— START Collected material —
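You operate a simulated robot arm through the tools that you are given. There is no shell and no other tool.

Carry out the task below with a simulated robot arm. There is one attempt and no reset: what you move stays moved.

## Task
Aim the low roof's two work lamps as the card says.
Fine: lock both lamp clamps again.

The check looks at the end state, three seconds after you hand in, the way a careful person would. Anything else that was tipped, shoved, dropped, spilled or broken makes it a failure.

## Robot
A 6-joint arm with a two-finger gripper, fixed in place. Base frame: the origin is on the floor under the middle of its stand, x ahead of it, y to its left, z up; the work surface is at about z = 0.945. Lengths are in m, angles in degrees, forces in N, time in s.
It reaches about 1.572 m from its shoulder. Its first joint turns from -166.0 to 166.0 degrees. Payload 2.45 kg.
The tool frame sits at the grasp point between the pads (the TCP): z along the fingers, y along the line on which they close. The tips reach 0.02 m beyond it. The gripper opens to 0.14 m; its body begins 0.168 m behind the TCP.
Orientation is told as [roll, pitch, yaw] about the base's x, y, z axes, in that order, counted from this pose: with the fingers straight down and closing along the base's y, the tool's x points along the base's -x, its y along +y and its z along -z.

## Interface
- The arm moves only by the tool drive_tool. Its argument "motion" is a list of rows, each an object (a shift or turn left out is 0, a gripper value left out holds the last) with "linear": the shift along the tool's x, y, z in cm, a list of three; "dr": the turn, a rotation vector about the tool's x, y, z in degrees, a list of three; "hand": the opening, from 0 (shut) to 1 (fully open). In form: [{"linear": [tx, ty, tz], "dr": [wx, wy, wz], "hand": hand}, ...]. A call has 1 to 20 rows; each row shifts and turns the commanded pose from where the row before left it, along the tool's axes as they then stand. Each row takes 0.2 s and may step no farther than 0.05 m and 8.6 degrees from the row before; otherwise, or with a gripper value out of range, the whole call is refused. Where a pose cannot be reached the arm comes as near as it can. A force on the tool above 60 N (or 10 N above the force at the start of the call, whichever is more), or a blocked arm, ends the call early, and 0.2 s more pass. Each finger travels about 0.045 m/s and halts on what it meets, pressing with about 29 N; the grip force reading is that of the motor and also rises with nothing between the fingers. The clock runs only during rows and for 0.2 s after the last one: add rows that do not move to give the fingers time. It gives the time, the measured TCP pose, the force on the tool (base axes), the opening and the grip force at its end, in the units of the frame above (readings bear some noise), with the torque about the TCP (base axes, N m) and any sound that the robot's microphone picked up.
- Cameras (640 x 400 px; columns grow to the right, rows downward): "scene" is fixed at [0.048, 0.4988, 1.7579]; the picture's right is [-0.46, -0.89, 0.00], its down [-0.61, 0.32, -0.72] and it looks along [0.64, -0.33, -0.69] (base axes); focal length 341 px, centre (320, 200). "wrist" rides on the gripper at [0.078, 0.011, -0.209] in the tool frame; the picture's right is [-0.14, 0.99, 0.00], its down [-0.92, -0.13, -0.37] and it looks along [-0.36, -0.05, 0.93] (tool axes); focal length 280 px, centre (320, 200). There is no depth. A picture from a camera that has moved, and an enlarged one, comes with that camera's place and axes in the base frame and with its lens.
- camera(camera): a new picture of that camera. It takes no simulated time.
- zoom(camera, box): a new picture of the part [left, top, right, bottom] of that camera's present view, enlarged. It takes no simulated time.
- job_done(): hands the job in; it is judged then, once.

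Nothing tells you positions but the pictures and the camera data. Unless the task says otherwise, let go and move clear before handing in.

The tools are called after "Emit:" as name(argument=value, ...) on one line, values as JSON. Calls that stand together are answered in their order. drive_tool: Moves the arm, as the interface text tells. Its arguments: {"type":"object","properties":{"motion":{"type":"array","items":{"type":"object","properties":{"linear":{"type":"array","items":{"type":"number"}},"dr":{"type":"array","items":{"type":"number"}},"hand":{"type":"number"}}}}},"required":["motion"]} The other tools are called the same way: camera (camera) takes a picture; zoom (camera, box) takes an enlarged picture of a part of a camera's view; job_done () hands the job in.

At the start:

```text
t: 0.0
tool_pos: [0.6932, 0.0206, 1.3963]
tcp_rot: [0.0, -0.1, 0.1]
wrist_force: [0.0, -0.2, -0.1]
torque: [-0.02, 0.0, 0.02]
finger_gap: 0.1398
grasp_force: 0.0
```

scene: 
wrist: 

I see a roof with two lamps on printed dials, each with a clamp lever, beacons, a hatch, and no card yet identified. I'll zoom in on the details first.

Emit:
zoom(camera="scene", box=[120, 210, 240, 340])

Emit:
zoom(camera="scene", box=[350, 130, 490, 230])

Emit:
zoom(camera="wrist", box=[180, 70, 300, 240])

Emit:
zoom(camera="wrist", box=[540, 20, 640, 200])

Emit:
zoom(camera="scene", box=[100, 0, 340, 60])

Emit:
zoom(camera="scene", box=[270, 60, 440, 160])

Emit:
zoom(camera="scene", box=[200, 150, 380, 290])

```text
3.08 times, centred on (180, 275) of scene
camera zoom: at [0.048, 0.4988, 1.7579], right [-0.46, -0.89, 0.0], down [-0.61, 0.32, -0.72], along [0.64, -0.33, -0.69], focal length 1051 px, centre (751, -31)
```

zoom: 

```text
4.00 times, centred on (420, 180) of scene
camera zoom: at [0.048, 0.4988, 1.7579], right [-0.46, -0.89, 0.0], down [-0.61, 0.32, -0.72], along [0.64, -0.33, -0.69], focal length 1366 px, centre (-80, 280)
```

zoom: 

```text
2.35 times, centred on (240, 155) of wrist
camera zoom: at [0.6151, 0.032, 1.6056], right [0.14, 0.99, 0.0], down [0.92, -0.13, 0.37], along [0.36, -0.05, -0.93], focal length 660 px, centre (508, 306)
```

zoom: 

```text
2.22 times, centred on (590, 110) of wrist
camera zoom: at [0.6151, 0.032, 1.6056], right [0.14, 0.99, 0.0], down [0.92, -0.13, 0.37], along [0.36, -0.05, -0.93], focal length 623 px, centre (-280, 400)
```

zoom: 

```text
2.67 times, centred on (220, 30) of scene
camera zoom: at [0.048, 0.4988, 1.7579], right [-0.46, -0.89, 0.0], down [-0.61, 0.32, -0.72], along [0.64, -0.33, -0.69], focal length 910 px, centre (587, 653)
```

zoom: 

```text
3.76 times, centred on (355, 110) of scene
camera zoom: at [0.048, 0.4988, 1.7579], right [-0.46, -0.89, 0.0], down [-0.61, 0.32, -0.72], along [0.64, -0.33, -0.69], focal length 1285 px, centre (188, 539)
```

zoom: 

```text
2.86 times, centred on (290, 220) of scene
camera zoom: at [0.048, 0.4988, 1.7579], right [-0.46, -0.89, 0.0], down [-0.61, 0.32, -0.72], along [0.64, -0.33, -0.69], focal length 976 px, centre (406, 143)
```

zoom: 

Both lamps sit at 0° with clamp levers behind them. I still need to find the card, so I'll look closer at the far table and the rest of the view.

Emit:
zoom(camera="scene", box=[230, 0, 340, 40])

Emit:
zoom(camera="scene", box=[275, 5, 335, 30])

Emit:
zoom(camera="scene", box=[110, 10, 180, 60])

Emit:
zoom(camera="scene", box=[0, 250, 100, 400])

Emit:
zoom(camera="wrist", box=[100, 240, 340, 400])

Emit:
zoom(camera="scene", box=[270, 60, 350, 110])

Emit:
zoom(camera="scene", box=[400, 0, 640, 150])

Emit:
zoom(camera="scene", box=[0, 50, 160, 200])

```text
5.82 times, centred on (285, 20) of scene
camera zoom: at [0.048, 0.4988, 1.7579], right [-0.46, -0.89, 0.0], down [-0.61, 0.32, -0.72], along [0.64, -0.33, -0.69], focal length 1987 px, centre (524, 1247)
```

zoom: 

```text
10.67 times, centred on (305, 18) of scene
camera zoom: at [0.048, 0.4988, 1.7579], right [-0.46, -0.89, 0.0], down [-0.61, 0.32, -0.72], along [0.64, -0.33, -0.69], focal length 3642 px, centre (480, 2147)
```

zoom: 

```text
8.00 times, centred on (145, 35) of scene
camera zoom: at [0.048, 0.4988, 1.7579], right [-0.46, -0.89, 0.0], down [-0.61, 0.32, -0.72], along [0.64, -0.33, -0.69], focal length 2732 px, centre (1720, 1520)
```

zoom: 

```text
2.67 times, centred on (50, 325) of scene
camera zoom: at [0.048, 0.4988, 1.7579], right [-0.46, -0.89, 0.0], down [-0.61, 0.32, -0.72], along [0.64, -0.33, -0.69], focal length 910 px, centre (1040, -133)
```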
— END Collected material —
Lines containing the word "simulated" must all be returned from the material above.

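You operate a simulated robot arm through the tools that you are given. There is no shell and no other tool.
Carry out the task below with a simulated robot arm. There is one attempt and no reset: what you move stays moved.
- camera(camera): a new picture of that camera. It takes no simulated time.
- zoom(camera, box): a new picture of the part [left, top, right, bottom] of that camera's present view, enlarged. It takes no simulated time.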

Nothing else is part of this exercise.